═════ TEXT ═════
Ah, good news from Sheila Williams: my story The Other Gun has been accepted for Asimov’s.

Oh, and here’s an interview for SFX.

Writing and Swimming

Thursday 9th August

Okay, getting things in order. Over here on the Tor blog (that’s Tor Macmillan not Tor US) there’s a survey about my books, about what you like best, and some prizes to be won including my entire back catalogue and some signed artwork.

Penny Royal II now stands at 22,152 words and it’s been 22 days since I started on it. Obviously this averages out at 1,000 words a day but then three weekends have to be subtracted, two days spent on the short story The Other Gun, a day picking up relatives from Iraklion and a day spent on interviews and other ephemera, so 12 days, which gives me an average of 1846, so just a spit away from the word count I aim for. Working on that basis this means I should have the book done by about Christmas then, all being well, a third one done well before it’s time for me to deliver the first of the three. Well, that’s the plan anyhow.

Friday 10th August
Damn, what happened this morning? I woke up at around about 5.00 and couldn’t get back to sleep so got up at 6.00. I took a shower and then went outside to bucket the shower water onto my plants and, seeing Dean and Samantha up and about, went into a state of shock. These two generally aren’t stirring from their pit until gone 9.00 or 10.00. Now even Caroline is up and about. Perhaps it’s the wind, or rather the lack of it. It had a few more rebellious blasts yesterday morning and then died and this morning it’s gone. So we’re no longer hearing that but instead the steadily growing din of the cicadas.
═════ DATA EXTRACT ═════
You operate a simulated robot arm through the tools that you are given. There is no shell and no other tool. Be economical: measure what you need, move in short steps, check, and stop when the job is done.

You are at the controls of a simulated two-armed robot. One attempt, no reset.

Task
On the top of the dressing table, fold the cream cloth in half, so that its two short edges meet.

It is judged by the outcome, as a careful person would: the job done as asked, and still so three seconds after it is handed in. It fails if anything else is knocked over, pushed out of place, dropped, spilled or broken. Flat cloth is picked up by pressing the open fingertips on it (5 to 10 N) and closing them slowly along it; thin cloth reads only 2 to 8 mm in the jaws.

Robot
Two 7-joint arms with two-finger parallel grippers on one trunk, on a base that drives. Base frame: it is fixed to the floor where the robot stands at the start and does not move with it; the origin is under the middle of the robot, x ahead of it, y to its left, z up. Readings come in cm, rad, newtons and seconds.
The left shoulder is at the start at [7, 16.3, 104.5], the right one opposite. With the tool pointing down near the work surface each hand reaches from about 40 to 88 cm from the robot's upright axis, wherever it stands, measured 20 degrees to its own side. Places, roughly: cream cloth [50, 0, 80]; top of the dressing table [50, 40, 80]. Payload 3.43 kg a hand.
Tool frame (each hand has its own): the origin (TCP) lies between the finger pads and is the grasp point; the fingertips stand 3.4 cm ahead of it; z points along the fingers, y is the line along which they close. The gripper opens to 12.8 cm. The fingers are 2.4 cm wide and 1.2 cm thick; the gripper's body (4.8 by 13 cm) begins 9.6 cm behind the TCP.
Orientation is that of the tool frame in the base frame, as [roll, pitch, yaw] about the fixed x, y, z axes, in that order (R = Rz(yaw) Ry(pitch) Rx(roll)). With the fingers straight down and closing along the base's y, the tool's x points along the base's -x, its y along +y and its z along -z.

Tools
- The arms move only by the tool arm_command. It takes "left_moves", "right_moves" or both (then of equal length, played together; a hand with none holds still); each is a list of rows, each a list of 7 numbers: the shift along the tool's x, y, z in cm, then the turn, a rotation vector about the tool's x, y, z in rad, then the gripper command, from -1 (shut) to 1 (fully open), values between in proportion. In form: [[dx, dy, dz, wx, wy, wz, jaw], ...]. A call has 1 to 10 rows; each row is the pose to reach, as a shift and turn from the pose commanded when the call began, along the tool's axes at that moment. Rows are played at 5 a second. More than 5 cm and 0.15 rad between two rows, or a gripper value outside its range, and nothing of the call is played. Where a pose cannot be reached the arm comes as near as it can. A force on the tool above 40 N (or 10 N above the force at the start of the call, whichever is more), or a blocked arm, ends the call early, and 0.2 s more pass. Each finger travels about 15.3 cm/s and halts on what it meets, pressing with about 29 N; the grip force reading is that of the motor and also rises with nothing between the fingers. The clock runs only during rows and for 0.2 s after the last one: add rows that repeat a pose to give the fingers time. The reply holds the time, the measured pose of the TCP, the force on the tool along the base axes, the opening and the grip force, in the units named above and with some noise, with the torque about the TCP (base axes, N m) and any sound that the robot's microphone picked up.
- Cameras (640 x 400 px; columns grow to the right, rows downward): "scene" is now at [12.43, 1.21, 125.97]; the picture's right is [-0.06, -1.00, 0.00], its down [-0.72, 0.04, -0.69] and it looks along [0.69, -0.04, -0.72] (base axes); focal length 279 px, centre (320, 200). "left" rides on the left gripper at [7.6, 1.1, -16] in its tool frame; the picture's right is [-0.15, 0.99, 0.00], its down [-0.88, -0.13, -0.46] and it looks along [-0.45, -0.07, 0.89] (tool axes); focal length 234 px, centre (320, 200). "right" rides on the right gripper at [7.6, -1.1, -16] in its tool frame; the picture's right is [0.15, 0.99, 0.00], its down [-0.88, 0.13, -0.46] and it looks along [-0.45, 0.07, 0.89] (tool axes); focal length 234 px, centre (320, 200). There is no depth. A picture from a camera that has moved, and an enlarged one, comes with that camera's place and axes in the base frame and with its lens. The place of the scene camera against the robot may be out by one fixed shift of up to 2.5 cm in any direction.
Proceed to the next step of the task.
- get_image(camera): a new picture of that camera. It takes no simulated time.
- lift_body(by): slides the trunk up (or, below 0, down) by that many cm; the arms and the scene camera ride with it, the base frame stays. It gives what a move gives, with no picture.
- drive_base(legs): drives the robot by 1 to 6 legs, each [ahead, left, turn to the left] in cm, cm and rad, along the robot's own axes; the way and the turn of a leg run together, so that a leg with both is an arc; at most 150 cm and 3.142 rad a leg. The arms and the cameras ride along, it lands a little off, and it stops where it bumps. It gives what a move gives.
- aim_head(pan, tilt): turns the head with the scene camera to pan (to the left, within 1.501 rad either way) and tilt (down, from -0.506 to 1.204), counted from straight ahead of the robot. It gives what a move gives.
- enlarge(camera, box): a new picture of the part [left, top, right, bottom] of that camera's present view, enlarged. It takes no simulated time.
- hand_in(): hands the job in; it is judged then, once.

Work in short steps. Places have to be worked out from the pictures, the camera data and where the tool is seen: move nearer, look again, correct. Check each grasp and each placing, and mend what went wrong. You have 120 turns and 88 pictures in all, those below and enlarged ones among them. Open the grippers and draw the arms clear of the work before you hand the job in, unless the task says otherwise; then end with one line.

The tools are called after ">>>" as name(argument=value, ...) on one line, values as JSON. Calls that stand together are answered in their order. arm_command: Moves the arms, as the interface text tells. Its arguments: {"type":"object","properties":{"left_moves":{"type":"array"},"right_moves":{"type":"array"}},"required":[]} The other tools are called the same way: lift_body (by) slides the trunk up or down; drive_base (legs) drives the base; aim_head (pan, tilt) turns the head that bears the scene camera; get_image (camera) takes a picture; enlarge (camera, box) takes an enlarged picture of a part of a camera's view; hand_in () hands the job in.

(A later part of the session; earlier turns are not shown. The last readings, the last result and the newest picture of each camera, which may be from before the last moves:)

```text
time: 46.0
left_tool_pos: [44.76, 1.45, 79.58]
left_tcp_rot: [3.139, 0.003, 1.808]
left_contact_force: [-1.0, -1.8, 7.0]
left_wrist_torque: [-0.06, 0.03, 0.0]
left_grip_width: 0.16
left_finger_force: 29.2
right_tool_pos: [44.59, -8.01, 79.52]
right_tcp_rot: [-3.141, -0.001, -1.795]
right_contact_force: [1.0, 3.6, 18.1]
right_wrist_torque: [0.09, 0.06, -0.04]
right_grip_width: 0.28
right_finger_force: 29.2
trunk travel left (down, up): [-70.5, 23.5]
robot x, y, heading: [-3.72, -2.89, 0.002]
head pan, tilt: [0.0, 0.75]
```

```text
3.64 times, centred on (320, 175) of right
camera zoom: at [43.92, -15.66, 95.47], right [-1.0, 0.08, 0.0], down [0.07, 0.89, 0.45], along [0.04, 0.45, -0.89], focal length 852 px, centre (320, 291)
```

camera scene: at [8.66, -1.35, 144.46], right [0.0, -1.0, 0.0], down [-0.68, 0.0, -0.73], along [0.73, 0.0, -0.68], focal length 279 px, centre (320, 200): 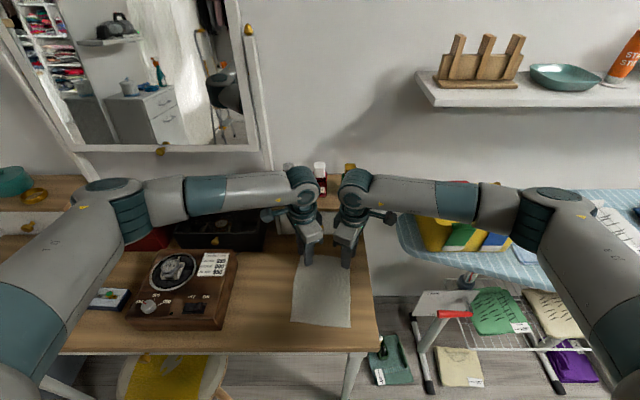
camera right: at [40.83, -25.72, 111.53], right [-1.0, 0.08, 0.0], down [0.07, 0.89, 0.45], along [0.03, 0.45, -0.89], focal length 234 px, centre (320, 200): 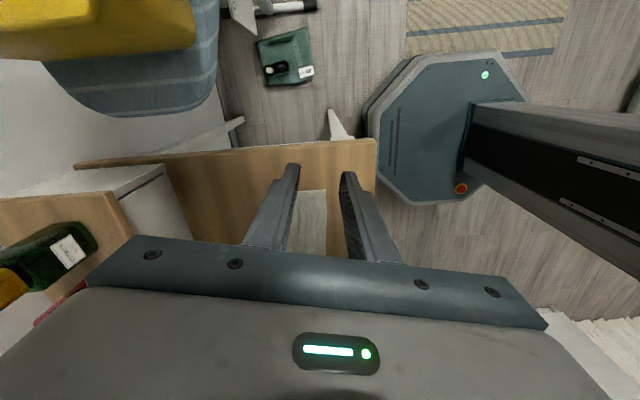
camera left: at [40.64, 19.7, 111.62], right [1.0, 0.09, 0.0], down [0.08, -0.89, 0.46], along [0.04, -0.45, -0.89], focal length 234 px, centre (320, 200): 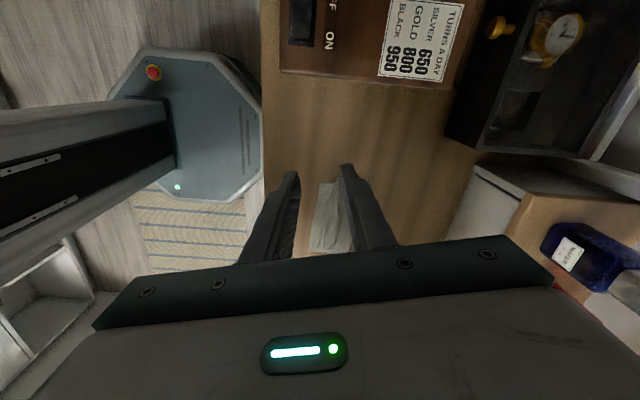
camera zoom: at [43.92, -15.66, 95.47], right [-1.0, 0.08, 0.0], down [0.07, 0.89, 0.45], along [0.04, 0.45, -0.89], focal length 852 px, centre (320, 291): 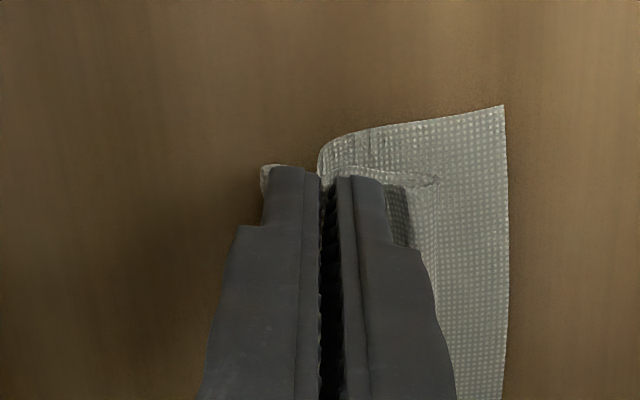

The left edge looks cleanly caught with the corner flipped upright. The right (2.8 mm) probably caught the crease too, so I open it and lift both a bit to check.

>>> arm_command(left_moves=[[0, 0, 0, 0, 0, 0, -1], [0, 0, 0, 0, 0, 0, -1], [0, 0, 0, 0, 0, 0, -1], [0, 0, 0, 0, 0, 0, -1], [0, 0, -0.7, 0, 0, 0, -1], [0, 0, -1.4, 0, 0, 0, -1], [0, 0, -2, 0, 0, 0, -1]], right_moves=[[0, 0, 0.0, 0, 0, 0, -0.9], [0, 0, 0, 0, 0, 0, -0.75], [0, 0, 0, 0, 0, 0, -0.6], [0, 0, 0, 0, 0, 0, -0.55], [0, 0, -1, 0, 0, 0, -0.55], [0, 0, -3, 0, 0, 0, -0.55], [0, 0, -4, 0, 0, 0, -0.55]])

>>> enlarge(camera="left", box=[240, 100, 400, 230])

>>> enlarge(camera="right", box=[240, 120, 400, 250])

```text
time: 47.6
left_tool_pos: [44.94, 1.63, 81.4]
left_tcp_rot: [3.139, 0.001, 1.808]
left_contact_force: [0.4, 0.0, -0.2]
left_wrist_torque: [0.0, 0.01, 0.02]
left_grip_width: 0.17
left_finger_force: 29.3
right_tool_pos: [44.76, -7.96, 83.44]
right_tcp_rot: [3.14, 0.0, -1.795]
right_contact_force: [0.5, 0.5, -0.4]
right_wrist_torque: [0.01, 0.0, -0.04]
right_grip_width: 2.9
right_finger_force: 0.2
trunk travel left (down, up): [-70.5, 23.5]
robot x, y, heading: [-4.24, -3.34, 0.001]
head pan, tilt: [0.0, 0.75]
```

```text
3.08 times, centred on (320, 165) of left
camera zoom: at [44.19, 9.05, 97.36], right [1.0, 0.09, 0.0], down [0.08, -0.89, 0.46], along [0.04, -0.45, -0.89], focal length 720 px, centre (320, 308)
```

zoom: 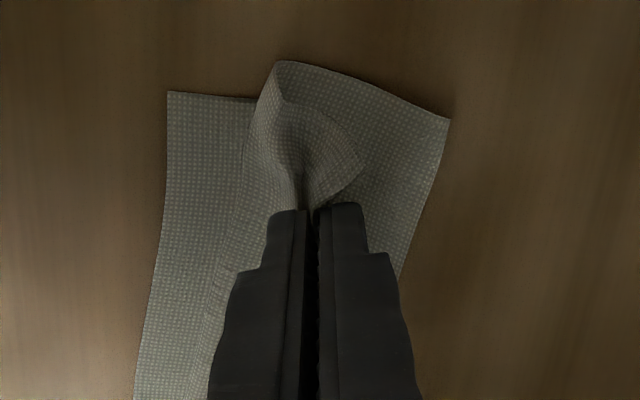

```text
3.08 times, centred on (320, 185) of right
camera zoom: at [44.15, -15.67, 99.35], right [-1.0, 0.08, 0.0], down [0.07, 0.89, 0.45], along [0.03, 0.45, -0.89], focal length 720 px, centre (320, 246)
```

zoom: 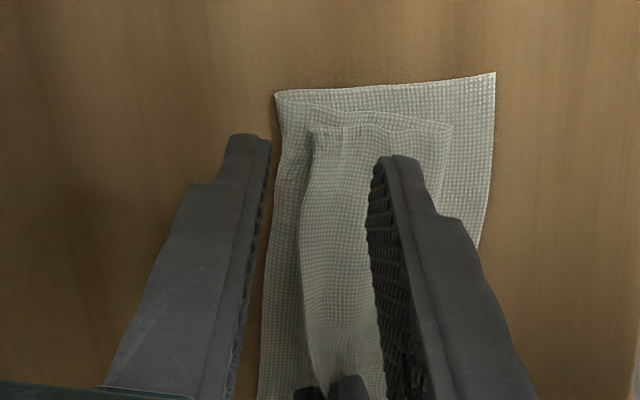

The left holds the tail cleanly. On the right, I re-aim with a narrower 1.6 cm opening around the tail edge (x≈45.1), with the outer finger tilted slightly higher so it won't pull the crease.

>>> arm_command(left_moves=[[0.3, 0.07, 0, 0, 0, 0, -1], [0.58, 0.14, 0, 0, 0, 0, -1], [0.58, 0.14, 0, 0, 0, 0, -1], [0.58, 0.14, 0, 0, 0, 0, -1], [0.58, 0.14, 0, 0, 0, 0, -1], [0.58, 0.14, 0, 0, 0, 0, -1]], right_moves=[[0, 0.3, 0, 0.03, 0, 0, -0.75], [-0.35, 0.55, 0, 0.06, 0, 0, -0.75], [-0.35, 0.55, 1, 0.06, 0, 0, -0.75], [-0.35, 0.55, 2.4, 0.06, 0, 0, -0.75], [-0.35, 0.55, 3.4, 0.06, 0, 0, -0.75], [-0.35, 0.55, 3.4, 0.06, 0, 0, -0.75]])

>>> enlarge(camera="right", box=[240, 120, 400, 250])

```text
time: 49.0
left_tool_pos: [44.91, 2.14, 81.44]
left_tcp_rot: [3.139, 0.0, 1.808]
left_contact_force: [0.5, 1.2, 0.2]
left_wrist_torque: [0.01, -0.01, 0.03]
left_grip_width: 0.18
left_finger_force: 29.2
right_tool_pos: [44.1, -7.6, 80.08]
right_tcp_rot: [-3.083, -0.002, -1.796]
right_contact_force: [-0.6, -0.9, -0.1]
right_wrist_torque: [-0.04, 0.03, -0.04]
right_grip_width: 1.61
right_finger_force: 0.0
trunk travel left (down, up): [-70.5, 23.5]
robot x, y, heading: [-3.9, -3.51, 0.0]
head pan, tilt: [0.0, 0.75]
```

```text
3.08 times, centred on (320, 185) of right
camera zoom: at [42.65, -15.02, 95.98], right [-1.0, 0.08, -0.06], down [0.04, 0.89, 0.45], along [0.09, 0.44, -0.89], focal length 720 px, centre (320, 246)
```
═════
═════ DATA EXTRACT ═════
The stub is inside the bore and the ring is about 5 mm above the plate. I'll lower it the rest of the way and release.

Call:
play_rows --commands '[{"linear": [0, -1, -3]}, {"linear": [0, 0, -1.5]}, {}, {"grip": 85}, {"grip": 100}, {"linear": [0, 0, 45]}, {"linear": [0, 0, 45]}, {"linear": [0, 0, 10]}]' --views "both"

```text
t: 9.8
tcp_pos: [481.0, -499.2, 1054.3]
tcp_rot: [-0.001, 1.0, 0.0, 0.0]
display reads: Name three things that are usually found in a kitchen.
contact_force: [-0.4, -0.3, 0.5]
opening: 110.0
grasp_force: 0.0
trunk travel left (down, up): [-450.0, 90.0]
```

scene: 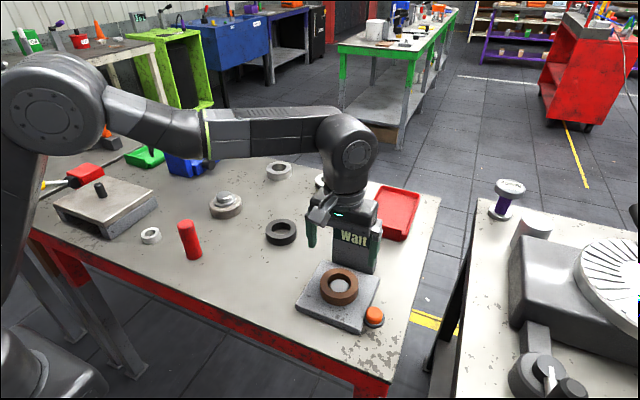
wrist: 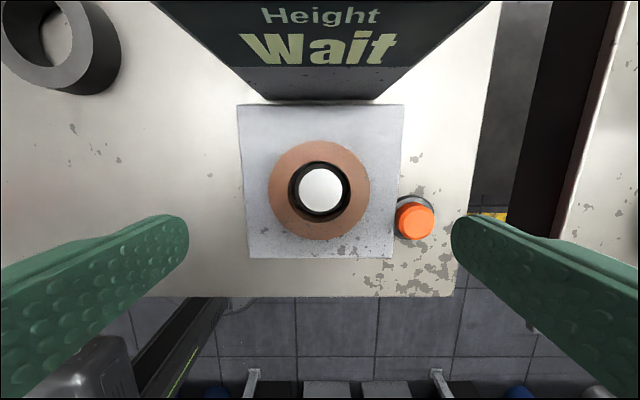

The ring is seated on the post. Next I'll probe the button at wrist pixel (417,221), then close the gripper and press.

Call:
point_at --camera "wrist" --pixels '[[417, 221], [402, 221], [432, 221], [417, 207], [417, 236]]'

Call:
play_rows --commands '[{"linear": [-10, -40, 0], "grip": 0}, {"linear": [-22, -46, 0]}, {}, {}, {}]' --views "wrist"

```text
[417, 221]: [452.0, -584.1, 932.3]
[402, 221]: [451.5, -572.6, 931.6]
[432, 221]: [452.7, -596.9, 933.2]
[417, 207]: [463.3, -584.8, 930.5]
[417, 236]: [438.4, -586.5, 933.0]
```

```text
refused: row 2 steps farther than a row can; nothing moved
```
═════
═════ DATA EXTRACT ═════
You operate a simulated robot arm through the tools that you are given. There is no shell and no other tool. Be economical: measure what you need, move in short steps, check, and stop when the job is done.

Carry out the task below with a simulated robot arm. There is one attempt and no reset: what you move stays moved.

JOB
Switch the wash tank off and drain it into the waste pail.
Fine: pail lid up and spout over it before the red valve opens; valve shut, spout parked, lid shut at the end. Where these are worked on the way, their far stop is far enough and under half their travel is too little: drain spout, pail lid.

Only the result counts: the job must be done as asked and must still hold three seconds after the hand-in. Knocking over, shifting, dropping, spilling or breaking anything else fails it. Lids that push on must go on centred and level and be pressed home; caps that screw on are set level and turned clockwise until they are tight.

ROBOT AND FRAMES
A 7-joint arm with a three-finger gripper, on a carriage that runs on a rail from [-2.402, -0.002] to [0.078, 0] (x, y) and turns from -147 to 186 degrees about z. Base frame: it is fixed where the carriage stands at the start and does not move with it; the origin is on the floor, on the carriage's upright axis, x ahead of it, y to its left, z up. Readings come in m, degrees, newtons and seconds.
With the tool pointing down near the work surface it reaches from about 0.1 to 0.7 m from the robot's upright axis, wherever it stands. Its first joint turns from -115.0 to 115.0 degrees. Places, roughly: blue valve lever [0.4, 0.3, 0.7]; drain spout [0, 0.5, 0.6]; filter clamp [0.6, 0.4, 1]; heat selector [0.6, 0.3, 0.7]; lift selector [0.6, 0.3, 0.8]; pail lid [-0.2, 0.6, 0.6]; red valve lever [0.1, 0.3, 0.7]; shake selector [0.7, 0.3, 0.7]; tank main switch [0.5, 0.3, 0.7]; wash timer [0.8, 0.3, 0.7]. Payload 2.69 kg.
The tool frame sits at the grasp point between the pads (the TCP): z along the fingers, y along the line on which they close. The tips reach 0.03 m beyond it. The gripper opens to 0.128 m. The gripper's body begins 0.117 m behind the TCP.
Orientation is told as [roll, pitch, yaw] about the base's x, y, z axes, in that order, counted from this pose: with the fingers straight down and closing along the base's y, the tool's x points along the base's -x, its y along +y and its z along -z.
═════
» DIRECTIONS FOR THIS TASK: Set down the text as it stands from "Oh, and here’s" to "some signed artwork.", and nothing more.

» FULL SOLUTION:
Oh, and here’s an interview for SFX.

Writing and Swimming

Thursday 9th August

Okay, getting things in order. Over here on the Tor blog (that’s Tor Macmillan not Tor US) there’s a survey about my books, about what you like best, and some prizes to be won including my entire back catalogue and some signed artwork.